▸ **REQUIRED TASK**:
Pick up the text passage at the point where it stops and go on.

▸ **SOURCE EXCERPT**:
--- begin ---

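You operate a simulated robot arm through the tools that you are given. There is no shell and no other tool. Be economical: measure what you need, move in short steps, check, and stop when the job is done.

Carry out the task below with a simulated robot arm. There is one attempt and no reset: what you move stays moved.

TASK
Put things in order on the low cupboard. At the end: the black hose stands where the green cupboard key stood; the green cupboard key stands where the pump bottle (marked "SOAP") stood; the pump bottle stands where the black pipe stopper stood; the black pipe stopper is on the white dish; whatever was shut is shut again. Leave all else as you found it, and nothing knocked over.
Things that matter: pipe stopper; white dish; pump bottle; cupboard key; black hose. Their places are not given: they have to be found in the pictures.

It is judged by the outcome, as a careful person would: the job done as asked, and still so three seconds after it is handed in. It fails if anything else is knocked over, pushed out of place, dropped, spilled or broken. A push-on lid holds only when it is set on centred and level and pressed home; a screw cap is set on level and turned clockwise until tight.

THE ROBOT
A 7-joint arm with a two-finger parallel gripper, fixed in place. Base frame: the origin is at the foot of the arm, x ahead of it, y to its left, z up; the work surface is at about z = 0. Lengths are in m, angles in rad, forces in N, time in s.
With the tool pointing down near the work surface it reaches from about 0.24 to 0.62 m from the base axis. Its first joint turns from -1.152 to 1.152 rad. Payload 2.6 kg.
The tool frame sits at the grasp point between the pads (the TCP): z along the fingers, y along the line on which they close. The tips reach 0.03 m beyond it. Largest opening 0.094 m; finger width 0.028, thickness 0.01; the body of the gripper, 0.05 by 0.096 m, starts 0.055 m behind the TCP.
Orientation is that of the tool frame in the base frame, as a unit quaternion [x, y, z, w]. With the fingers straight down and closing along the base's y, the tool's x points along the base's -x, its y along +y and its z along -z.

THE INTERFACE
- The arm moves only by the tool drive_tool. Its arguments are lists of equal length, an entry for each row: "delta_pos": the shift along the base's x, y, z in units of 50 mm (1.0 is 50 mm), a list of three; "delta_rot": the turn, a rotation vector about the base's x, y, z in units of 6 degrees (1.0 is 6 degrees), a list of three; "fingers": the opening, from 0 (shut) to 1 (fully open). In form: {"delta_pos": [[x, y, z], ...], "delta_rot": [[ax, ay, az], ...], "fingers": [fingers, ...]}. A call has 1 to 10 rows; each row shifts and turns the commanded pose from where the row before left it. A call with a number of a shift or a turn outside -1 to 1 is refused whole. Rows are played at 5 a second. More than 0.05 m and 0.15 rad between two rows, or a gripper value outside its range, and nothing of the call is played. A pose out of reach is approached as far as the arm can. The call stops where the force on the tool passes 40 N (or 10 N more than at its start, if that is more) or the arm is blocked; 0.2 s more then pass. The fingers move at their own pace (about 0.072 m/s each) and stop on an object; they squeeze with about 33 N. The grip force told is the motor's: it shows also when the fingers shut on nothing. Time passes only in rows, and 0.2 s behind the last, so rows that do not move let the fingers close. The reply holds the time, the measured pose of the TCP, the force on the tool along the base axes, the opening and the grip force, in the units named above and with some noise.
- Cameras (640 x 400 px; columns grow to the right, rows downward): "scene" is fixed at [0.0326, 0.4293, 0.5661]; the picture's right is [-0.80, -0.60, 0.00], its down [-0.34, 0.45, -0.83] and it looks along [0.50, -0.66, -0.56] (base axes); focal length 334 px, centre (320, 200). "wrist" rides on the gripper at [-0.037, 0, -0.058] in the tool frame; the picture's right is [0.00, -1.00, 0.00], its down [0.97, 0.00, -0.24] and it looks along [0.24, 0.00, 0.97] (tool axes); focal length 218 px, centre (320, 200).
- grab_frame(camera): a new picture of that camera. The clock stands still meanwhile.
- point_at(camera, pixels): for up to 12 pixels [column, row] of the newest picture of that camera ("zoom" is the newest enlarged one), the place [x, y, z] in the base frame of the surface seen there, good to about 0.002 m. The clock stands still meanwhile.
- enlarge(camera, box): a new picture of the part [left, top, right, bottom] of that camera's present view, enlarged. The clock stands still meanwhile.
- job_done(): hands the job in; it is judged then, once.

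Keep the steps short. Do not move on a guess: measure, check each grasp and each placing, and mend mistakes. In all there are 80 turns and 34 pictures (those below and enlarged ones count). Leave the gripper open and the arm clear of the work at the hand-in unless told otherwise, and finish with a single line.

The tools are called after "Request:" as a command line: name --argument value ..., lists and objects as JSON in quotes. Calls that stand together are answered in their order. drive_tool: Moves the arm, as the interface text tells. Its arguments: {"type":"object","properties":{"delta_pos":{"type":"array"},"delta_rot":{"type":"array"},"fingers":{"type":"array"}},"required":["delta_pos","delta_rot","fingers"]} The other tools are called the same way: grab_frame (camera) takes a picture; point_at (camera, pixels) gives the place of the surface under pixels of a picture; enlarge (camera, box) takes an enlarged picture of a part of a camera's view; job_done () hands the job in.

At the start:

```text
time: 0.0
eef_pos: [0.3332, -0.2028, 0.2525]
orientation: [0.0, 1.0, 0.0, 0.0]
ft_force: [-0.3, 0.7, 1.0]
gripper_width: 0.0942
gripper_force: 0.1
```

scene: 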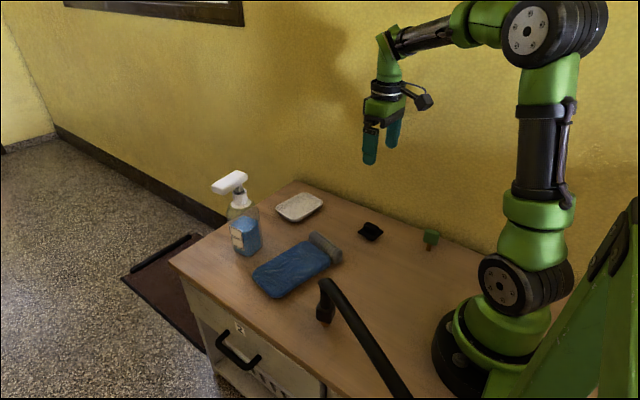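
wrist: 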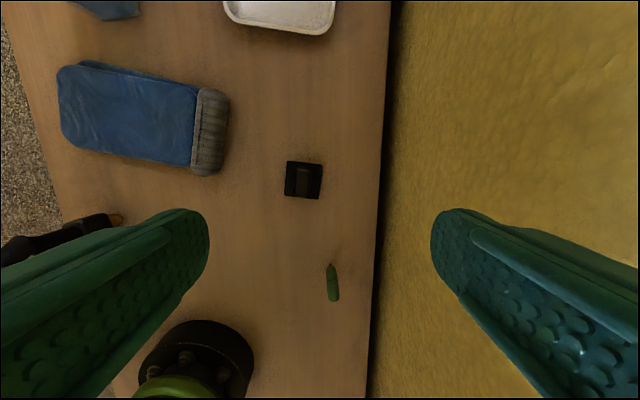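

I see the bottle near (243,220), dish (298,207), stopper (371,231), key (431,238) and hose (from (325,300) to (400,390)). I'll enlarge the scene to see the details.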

--- end ---

▸ **TEXT PASSAGE**:
--- begin ---

Michiko Inukai

Michiko Inukai
Journalist Michiko Inukai with Golda Meir in Israel, 1959

Michiko Inukai (犬養 道子 Inukai Michiko?, born 20 April 1921) is a Japanese Roman-Catholic author and philanthropist. She is the founder of the Michiko Inukai Foundation, which provides financial aid for refugees seeking education.

Contents

Biography

Michiko Inukai was born in Yotsuya, Tokyo, the eldest daughter of a politician Takeru Inukai and his wife Nakako. Her grandfathers were Prime Minister Tsuyoshi Inukai and Baron Shokichi Nagayo. She has a brother Yasuhiko Inukai, a journalist who later became president of Kyodo News, and a half sister Kazu Ando, an essayist. Sadako Ogata, UN High Commissioner for Refugees, is Michiko's first cousin once removed.

Having graduated from Gakushuin Girls' School and Tsuda College, Michiko Inukai went to study philosophy in Boston, Massachusetts in 1948. In 1959, she was sent to Europe as a correspondent for Chuokoronsha.

--- end ---

▸ **RESPONSE TO THIS EXERCISE**:
Her first book Ojosan Horoki was published in 1958, and she has since written essays about Bible and Christianity. Her bestseller Hanabana to Hoshiboshi to was featured in a TV drama in 1978.

Inukai started charity in 1979. In 1983, she founded the Michiko Inukai Foundation to provide aid for refugees and internally displaced people in collaboration with the Jesuit Refugee Service. The foundation also manages a computer school in Romania.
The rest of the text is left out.